The Troop also argues that determining whether the loss of an injured child’s consortium should be compensable is an issue for the Colorado General Assembly. In support of its contention, the Troop points to Hill v. United States of America, 854 F.Supp. 727 (D.Colo.1994), where Judge Babcock refused to recognize two parents’ claims for the loss of their child’s companionship and society. Judge Babcock held that the issue was one *445 for the Colorado General Assembly. 734. The Court respectfully disagrees. Id. at

Traditionally, the court, rather than the legislature, expanded the body of tort law. Tort law concerns private relations between parties. As such, it is uniquely suited for case by case judicial development. The common law is constantly evolving and courts have a duty, absent specific action by the General Assembly, to ensure that the law satisfies the needs of a constantly changing society.

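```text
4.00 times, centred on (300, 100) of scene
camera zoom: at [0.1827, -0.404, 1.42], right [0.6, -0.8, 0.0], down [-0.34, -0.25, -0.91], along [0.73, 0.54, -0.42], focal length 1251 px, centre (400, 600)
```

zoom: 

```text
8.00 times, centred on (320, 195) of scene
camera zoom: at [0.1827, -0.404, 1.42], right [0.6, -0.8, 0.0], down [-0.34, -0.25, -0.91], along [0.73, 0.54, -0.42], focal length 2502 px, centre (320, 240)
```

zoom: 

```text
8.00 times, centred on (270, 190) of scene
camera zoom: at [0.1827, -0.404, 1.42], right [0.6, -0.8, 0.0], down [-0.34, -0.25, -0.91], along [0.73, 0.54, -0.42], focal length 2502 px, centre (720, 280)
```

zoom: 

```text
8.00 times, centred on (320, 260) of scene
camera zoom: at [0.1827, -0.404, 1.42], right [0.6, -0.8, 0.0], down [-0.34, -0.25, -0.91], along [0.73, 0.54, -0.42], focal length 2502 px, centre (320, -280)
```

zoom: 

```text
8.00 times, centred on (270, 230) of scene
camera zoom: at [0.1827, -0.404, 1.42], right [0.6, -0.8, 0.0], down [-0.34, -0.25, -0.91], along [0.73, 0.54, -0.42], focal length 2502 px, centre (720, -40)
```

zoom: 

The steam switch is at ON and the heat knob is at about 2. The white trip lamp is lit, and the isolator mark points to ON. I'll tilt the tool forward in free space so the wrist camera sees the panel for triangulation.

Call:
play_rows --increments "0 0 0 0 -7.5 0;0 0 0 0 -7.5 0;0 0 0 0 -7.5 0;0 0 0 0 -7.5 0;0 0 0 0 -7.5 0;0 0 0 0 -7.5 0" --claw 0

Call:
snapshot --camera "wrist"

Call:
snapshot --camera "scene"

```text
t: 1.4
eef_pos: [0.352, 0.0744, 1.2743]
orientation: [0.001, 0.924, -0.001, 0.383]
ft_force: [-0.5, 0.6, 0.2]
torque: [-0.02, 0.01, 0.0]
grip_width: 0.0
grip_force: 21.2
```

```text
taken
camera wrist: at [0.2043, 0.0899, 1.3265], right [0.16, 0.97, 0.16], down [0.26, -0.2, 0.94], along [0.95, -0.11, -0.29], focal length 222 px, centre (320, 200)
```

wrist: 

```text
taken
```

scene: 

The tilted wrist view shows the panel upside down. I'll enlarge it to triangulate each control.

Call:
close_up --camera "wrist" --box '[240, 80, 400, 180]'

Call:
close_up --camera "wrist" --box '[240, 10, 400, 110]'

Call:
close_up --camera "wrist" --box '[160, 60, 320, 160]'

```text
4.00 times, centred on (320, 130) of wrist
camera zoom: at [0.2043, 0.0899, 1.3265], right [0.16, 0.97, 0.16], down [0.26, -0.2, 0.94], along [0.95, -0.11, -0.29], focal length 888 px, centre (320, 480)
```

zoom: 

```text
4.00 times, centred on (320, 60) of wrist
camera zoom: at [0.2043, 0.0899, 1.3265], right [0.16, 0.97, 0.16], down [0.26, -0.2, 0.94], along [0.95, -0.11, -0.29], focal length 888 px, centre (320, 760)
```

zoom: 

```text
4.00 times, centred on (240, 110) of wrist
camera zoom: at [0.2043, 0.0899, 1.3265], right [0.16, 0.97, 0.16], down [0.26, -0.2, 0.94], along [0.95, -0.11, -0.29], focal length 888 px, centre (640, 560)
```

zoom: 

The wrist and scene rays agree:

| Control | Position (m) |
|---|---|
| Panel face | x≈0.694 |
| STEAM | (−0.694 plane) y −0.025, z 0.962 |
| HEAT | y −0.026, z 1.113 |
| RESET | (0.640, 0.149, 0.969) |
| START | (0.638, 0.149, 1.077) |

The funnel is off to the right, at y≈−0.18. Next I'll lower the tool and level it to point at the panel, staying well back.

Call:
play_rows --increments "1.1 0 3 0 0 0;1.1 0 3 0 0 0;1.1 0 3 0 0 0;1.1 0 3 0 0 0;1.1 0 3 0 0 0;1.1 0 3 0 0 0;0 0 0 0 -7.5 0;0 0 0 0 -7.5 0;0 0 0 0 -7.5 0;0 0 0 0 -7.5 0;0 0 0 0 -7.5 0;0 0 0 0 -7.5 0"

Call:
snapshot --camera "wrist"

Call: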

I. Colorado’s Wrongful Death Statute

In 1989, the Colorado General Assembly amended the wrongful death statute to permit a surviving party’s recovery for noneconomic injury, including loss of companionship. Colo.Rev.Stat. § 13-21-203 (Supp. 1996). By amending the wrongful death statute, the Colorado General Assembly acknowledged the injury for which Wade and Patricia Hancey are seeking redress. Denying Wade and Patricia Hancey compensation for the loss of society and companionship they suffer as a result of Michael’s severe injuries while recognizing that the same loss would be compensable if Michael had been killed would be incongruous. See Gallimore v. Children’s Hosp. Med. Ctr., 67 Ohio St.3d 244, 617 N.E.2d 1052, 1057 (1993); Shockley v. Prier, 66 Wis.2d 394, 225 N.W.2d 495, 499 (1975).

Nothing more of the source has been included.